The list of performers is a virtual Who's Who in country music. It includes Willie Nelson, Barbara Mandrell, Merle Haggard, the Oak Ridge Boys, Alabama, Bill Monroe, Loretta Lynn, Charley Pride, Roy Acuff, Eddy Arnold, Anne Murray, Gene Autry, Glen Campbell, Ray Charles, Charlie Daniels, Jimmy Dean, Tennessee Ernie Ford, Larry Gatlin, Ronnie Milsap, Minnie Pearl, Merle Travis, Kitty Wells, June Carter Cash and Johnny Cash, Ricky Skaggs, Grandpa Jones, Peewee King and John Ritter (son of the legendary Tex Ritter).
Other guests include classical violinist (and country music fanatic) Eugene Fodor, former Alabama governor Jimmie Davis (author of "You Are My Sunshine" and a country star before he was a politician), and Sens. Howard Baker (R-Tenn.) and Robert Byrd (D-W.Va.). Byrd, of course, is an accomplished fiddler and occasional guest on "Hee Haw." Believe it or not, there still are some guests to be announced.

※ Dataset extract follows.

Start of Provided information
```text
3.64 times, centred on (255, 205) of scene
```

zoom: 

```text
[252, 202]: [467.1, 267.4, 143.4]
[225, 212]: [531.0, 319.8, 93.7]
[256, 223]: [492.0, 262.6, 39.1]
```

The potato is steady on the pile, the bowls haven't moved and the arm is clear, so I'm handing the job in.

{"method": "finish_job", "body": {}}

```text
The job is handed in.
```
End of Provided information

One of the reasons Washington was picked: The first televised broadcast of a country music show originated in July 1948 from Constitution Hall and was produced by Connie B. Gaye, the Washington broadcast entrepreneur who was the founding president of the CMA (until 10 years ago, he also owned WGAY). The show was broadcast over the entire NBC-TV network--which at that time reached only Boston, New York, Philadelphia, Baltimore and Washington. Several acts from 1948 are coming back this year, including Eddy Arnold, Minnie Pearl, Grandpa Jones and Kitty Wells, who way back when was just a singer in the band with Johnny and Jack and the Tennessee Mountain Boys.
Gaye, 68, will be honored during the program. A CMA spokesperson said the concert will be "a celebration of a quarter century of the CMA promoting country music worldwide, with lots of musical segments celebrating the way the music started and bringing it up to where it is today."
The finished show will run 90 minutes. The producers are Gary Smith and Dwight Hemion, who did Elvis Presley's last special, "Baryshnikov on Broadway" and specials with Barbra Streisand, Neil Diamond and Bette Midler. For the last two years, they've produced the Emmy Awards program. They're no strangers to the CMA, either: Fifteen years ago, they produced the first two years of the CMA Awards show from the original Grand Ole Opry.